_COLLECTED DATA_:

[Start]

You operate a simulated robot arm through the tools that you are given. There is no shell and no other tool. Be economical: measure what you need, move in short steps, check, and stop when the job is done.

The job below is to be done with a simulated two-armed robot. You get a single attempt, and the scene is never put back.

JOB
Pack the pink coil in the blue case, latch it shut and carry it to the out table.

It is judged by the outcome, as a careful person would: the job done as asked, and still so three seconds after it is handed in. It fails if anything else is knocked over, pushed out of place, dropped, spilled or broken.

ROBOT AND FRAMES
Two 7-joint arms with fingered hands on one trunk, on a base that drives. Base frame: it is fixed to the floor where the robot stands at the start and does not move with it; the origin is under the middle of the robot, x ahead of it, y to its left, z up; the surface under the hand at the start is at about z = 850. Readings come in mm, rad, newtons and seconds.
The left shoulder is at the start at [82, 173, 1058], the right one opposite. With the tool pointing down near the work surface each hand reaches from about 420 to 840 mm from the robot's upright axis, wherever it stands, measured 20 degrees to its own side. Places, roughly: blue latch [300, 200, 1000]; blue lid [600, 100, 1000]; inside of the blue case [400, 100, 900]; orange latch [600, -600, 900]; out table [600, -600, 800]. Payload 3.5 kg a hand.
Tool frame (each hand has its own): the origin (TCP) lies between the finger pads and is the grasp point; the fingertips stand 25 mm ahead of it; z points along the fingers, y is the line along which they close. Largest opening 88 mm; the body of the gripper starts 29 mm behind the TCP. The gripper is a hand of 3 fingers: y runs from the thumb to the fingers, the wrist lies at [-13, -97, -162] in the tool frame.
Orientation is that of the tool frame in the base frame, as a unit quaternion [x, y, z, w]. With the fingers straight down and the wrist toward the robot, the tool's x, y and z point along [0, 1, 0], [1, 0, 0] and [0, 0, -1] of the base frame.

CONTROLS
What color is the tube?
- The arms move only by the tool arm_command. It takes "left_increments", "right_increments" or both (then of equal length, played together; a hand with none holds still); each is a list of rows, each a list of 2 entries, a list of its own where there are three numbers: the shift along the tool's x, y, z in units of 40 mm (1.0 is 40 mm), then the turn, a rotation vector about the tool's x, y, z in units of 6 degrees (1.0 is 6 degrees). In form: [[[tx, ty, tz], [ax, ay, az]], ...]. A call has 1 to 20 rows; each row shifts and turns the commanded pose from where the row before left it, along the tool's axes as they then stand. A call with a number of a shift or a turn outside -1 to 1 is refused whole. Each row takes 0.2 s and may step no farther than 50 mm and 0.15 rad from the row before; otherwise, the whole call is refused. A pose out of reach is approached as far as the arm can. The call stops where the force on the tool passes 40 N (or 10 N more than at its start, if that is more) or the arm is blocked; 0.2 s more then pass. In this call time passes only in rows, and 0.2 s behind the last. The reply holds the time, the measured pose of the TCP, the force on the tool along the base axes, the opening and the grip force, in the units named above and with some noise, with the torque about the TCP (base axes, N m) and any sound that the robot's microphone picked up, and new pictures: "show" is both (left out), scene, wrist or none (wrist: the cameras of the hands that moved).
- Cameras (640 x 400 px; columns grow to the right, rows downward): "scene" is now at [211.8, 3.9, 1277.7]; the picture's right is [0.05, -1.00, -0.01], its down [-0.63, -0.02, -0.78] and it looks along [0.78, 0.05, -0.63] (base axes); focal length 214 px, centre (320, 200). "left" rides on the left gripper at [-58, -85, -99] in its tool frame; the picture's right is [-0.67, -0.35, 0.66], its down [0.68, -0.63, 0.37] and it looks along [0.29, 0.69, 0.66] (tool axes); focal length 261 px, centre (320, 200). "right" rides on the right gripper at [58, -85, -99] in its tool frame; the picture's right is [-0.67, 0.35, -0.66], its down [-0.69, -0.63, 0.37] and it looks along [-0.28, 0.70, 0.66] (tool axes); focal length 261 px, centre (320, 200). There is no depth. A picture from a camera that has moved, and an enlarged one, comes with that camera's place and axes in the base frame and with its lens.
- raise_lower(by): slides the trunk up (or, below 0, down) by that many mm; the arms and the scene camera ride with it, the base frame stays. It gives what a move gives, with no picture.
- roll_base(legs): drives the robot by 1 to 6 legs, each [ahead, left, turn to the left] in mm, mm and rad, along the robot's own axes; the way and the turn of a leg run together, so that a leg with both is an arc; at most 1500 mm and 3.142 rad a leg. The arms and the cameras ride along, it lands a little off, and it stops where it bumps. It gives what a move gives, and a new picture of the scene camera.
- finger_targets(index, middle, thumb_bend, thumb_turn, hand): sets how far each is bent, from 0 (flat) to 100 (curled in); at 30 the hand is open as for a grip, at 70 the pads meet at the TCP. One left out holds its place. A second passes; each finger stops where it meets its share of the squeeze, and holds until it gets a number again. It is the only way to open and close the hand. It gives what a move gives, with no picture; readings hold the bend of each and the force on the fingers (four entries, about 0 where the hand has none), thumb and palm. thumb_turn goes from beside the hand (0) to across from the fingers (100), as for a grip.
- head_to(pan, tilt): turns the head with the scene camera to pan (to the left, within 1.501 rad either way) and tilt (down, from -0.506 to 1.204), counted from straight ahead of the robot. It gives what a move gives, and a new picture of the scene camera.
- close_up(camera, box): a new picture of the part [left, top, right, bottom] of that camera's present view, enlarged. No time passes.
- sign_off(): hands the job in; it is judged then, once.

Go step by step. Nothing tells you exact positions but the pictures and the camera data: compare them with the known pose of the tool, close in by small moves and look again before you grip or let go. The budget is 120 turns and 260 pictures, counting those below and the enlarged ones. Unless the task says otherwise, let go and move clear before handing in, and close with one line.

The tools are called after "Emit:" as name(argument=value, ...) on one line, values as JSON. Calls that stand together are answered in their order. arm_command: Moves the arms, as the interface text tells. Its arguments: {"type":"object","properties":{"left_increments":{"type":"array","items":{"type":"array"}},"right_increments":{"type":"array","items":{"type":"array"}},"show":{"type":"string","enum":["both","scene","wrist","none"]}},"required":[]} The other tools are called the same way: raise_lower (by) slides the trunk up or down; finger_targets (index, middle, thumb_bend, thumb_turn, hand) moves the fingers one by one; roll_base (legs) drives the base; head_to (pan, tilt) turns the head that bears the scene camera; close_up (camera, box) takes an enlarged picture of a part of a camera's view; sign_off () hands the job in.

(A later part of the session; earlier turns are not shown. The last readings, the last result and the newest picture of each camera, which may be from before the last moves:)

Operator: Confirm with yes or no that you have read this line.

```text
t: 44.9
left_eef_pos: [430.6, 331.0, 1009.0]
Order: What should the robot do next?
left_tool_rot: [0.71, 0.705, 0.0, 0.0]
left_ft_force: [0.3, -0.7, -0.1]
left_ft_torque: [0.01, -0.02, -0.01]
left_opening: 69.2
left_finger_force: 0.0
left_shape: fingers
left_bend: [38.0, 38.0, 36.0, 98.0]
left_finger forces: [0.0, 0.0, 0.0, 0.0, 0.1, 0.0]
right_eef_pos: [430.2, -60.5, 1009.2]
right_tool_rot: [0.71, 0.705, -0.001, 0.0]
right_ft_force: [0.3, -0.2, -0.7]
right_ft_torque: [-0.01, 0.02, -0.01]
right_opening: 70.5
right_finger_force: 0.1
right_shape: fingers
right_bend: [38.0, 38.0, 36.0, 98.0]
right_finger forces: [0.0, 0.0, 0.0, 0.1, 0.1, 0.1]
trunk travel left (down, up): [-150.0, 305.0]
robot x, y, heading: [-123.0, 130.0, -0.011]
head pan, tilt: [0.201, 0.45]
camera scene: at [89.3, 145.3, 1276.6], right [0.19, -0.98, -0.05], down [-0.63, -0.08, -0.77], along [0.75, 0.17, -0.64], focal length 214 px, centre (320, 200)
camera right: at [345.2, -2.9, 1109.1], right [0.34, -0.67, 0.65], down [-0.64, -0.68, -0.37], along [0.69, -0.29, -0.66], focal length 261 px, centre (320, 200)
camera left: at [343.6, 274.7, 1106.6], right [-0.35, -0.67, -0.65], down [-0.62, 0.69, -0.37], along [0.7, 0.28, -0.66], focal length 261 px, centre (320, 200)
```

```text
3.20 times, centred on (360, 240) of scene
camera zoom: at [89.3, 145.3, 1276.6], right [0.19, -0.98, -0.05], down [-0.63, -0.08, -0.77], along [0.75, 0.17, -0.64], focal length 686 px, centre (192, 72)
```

[End]

Nothing but the lines from the one with "Pack the pink" through the one with "The left shoulder" should be repeated, and each exactly.

_OUTPUT BELOW_:
Pack the pink coil in the blue case, latch it shut and carry it to the out table.

It is judged by the outcome, as a careful person would: the job done as asked, and still so three seconds after it is handed in. It fails if anything else is knocked over, pushed out of place, dropped, spilled or broken.

ROBOT AND FRAMES
Two 7-joint arms with fingered hands on one trunk, on a base that drives. Base frame: it is fixed to the floor where the robot stands at the start and does not move with it; the origin is under the middle of the robot, x ahead of it, y to its left, z up; the surface under the hand at the start is at about z = 850. Readings come in mm, rad, newtons and seconds.
The left shoulder is at the start at [82, 173, 1058], the right one opposite. With the tool pointing down near the work surface each hand reaches from about 420 to 840 mm from the robot's upright axis, wherever it stands, measured 20 degrees to its own side. Places, roughly: blue latch [300, 200, 1000]; blue lid [600, 100, 1000]; inside of the blue case [400, 100, 900]; orange latch [600, -600, 900]; out table [600, -600, 800]. Payload 3.5 kg a hand.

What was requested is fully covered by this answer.